いじめと体罰

 いじめを苦にした自殺事件が発生するなど、いじめ問題は後を絶たない。近年では、平成18年にいじめ自殺がマスコミを通じて表面化して社会問題化し、滋賀県大津市の公立中学2年生の男子生徒が自殺した事件が昨年7月大きく報道され、社会の関心はにわかに高まり、政府の教育再生実行会議においていじめ対策として道徳の正式教科化が提唱され、文科省も中央教育審議会に諮問することになったが、学校現場での厳しい指導と体罰の線引きについては困難な問題がある。

 文科省はいじめの兆候をいち早く把握して迅速に対応することの徹底を教育委員会及び各学校に対して求めてきたが、具体的にどうすれば周知徹底できるかまでは踏み込んでいない。イングランドでは法律によって学校長にいじめへの対処法を定め、これを公表することを義務付けている。イングランドのように、学校としていじめを絶対に許さないという毅然とした姿勢を表明することによって、いじめは許されないことであることを関係者全員に周知させることができる。

 いじめと体罰は本来何の関係もないことで、自民党がいじめ防止対策基本法案を修正し、体罰をいじめの定義から除外することにしたのは当然である。いじめは絶対に許容されないが、体罰については別途考慮の余地があると思われる。体罰は厳に禁止されているにもかかわらず、学校、教師、保護者、地域に依然として体罰容認の意識が残っている。

 学校教育法第11条は、校長と教頭が、教育上その必要を認めた場合、学生、生徒及び児童に対して、体罰以外の懲戒を加えることができるとしている。

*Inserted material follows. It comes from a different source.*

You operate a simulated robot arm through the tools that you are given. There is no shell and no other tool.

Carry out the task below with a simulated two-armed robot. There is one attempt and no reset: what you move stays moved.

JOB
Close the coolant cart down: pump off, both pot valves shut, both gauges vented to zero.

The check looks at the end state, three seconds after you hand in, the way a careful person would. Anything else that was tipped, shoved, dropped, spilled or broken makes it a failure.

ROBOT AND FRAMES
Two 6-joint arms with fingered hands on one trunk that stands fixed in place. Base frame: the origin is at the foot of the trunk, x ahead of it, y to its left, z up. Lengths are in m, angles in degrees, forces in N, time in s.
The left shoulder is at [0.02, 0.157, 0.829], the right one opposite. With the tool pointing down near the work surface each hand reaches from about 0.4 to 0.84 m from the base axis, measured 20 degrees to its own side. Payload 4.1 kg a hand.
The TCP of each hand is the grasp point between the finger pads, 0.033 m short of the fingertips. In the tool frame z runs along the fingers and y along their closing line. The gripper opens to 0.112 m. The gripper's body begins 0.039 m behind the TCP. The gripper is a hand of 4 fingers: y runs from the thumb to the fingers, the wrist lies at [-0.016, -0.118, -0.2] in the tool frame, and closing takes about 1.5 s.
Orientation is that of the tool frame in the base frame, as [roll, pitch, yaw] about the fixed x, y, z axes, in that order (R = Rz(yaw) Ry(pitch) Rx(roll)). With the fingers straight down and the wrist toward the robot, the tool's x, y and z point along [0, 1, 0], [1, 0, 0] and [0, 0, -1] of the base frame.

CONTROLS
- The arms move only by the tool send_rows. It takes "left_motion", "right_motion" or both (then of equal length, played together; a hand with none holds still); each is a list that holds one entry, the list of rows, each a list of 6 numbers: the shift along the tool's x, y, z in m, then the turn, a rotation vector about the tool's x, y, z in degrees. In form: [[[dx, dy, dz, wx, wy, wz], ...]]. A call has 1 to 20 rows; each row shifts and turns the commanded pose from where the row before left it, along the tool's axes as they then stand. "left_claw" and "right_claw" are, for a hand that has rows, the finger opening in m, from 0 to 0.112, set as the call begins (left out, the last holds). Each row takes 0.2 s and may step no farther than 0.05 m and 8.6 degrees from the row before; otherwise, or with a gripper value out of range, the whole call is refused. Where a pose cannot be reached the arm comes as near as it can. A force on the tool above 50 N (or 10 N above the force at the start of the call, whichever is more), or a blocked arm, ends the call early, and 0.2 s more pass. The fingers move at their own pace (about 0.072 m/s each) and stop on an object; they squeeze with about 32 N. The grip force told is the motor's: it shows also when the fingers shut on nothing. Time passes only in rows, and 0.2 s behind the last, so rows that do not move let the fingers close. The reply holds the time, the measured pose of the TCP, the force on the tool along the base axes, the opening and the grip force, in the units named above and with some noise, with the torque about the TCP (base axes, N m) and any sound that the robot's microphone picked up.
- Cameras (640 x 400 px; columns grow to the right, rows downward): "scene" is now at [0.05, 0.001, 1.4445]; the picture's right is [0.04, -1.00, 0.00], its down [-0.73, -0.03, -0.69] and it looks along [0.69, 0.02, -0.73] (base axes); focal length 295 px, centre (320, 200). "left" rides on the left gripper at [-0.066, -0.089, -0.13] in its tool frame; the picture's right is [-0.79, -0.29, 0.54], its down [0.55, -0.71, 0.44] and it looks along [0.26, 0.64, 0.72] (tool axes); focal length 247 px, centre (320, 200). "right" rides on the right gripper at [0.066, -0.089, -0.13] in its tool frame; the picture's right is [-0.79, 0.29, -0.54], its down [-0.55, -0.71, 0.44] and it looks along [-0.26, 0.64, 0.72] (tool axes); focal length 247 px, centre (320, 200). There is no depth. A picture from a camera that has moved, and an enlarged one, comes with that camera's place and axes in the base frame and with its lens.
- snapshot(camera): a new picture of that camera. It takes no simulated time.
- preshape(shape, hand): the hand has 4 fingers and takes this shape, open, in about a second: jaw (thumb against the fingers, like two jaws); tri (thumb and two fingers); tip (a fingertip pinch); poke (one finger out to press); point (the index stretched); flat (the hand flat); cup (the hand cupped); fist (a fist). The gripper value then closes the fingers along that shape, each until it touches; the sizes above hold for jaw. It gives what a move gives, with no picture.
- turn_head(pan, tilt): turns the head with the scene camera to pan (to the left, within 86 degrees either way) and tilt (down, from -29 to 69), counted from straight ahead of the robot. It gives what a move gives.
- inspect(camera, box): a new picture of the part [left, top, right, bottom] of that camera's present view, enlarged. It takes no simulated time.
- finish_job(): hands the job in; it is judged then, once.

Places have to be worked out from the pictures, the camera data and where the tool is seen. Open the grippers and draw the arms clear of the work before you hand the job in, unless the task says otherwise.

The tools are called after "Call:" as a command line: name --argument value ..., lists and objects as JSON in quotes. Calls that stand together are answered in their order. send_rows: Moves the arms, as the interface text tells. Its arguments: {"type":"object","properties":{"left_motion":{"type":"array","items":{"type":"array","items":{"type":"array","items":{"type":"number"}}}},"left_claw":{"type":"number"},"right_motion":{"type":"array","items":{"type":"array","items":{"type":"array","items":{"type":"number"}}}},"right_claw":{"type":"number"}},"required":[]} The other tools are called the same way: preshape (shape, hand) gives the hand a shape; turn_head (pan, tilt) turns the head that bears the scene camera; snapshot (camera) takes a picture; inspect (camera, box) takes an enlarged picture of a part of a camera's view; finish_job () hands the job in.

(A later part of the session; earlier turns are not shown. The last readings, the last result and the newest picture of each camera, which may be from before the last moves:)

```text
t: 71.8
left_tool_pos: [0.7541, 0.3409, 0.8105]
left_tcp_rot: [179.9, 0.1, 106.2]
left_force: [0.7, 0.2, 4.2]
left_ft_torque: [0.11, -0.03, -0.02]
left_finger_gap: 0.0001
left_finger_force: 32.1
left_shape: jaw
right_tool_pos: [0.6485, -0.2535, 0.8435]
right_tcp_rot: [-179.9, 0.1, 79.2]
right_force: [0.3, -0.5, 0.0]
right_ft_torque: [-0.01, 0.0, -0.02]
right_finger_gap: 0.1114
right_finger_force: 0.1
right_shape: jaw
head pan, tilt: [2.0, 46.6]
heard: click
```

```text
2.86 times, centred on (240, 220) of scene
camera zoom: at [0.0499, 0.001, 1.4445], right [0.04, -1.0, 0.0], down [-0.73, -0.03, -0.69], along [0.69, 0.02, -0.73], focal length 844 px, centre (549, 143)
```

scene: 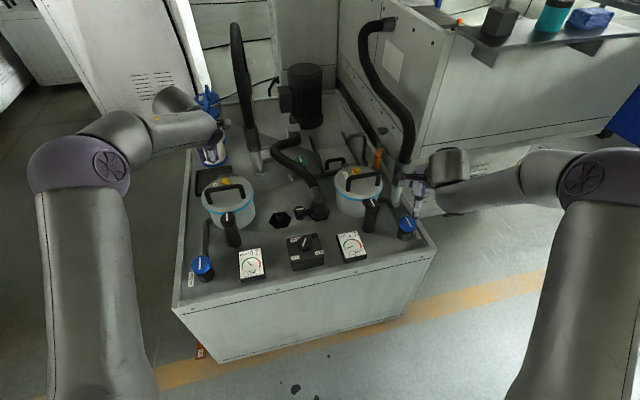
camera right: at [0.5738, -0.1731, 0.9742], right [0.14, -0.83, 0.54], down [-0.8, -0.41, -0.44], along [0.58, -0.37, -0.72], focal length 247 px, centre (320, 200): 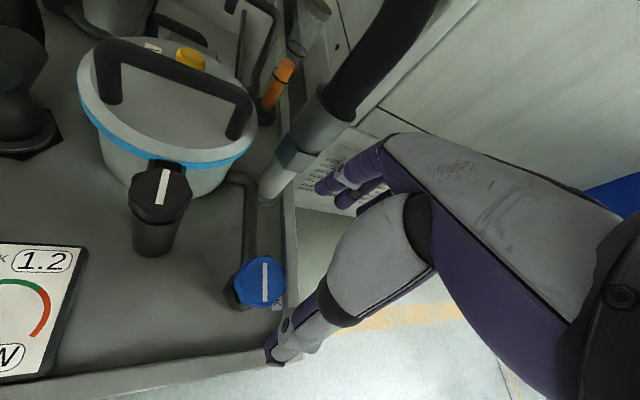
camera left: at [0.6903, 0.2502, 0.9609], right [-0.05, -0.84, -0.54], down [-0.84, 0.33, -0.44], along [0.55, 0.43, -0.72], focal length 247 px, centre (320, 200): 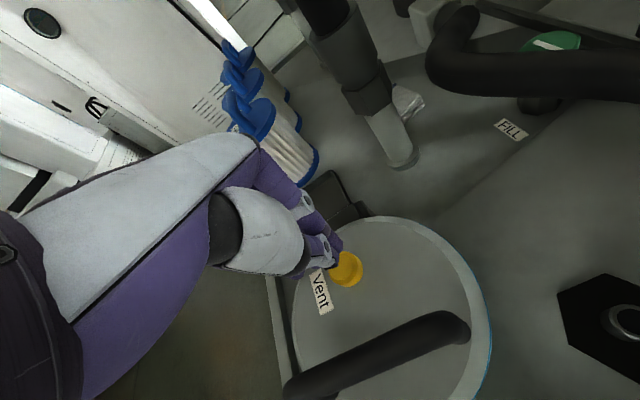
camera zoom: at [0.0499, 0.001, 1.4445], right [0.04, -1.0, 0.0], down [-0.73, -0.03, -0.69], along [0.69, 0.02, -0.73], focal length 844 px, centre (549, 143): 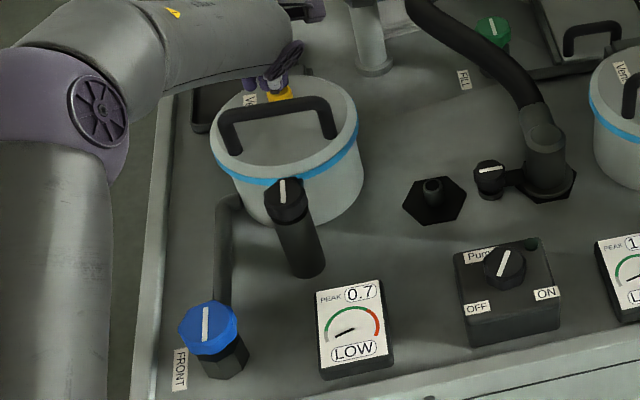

 懲戒の一般的な意味としては、「親権者、少年院長、学校の教員などのように子女の保護、教育、監護の責にある特定の者が、その職責を果す必要上加える一定の制裁」といわれるが、特に学校における懲戒は、「学校に在学する学生、生徒及び児童に対して、規律ないし秩序を維持するためまたは本人に対する教育上の必要から、一定の義務違反に対し制裁を科すること」とされ、一般にはこの教育的処分は学習者個人に対して叱責、訓戒、起立強制、残留強制などのような事実行為として行われるところから、「事実行為としての懲戒」と呼ばれている。

 体罰にいたらない事実上の懲戒行為であれば、外形上刑法の犯罪構成要件に該当しても(脅迫罪、逮捕監禁罪など)、違法性が阻却され(刑35)、刑法犯とならないが、体罰を加えた場合は、たとえ教育上の必要からなされた場合でも、正当行為とならず刑法犯となるとするのが判例である。「体罰」とは、旧法務府の見解(昭和23.12.22法務調査意見長官通達)によれば、「身体に対する侵害を内容とする懲戒-なぐる・けるの類-がこれに該当することはいうまでもないが、さらに被罰者に肉体的苦痛を与えるような懲戒もまたこれに該当する。たとえば、端座、直立等特定の姿勢を長時間にわたって保持させるというような懲戒は、体罰の一種と解せられなければならない」とされるが、遅刻や怠けたことによって掃除当番などの回数を多くするのは差支えないとされている。

 体罰禁止規定の解釈に当たって、裁判所は、「懲戒の目的が正当なものであり、必要性が高かったとしても、それが体罰としてなされた場合、その教育的効果の不測性は高く、仮に、被懲戒者の行動が一時的に改善されたように見えても、それは表面的であることが多く、かえって当該生徒に屈辱感を与え、いたずらに反発・反抗心をつのらせ、教師に対する不信感を助長することにつながるなど、人格形成に悪影響を与える恐れが高い」として、「被懲戒者が肉体的苦痛をほとんど感じないような極めて軽微なもの」を除き、その禁止の「絶対性」を強調している。

 しかし、すべての有形力の行使を禁止する趣旨か否かについては、グレーゾーンともいうべき「許される体罰」の可否をめぐって長らく対立が続いてきた。東京高等裁判所昭和56年4月1日判決のように、体罰を完全に否定すると「教育内容はいたずらに硬直化し、血の通わない形式的なものに堕す」として、「許される体罰」にきわめて好意的な判例もあるが、指導が教育的に必要なものであったという点は肯定しつつも、体罰の「合理性」を否定した上で「不法行為」の成立を認めた判例もある。

 明治期の教育令(明治12年9月29日太政官布告第40号)以来、学校教育における体罰は一貫して法令で禁止されているが、一定の有形力の行使を認めた裁判例は古くから存在している。最高裁第3小法廷平成21年4月28日判決は、「目的、態様、継続時間等から判断して許される教育的指導の範囲」について判示しており、体罰容認論とは云えないまでも「愛の難論」的体罰容認論と促えることが不可能とまで断言はできない。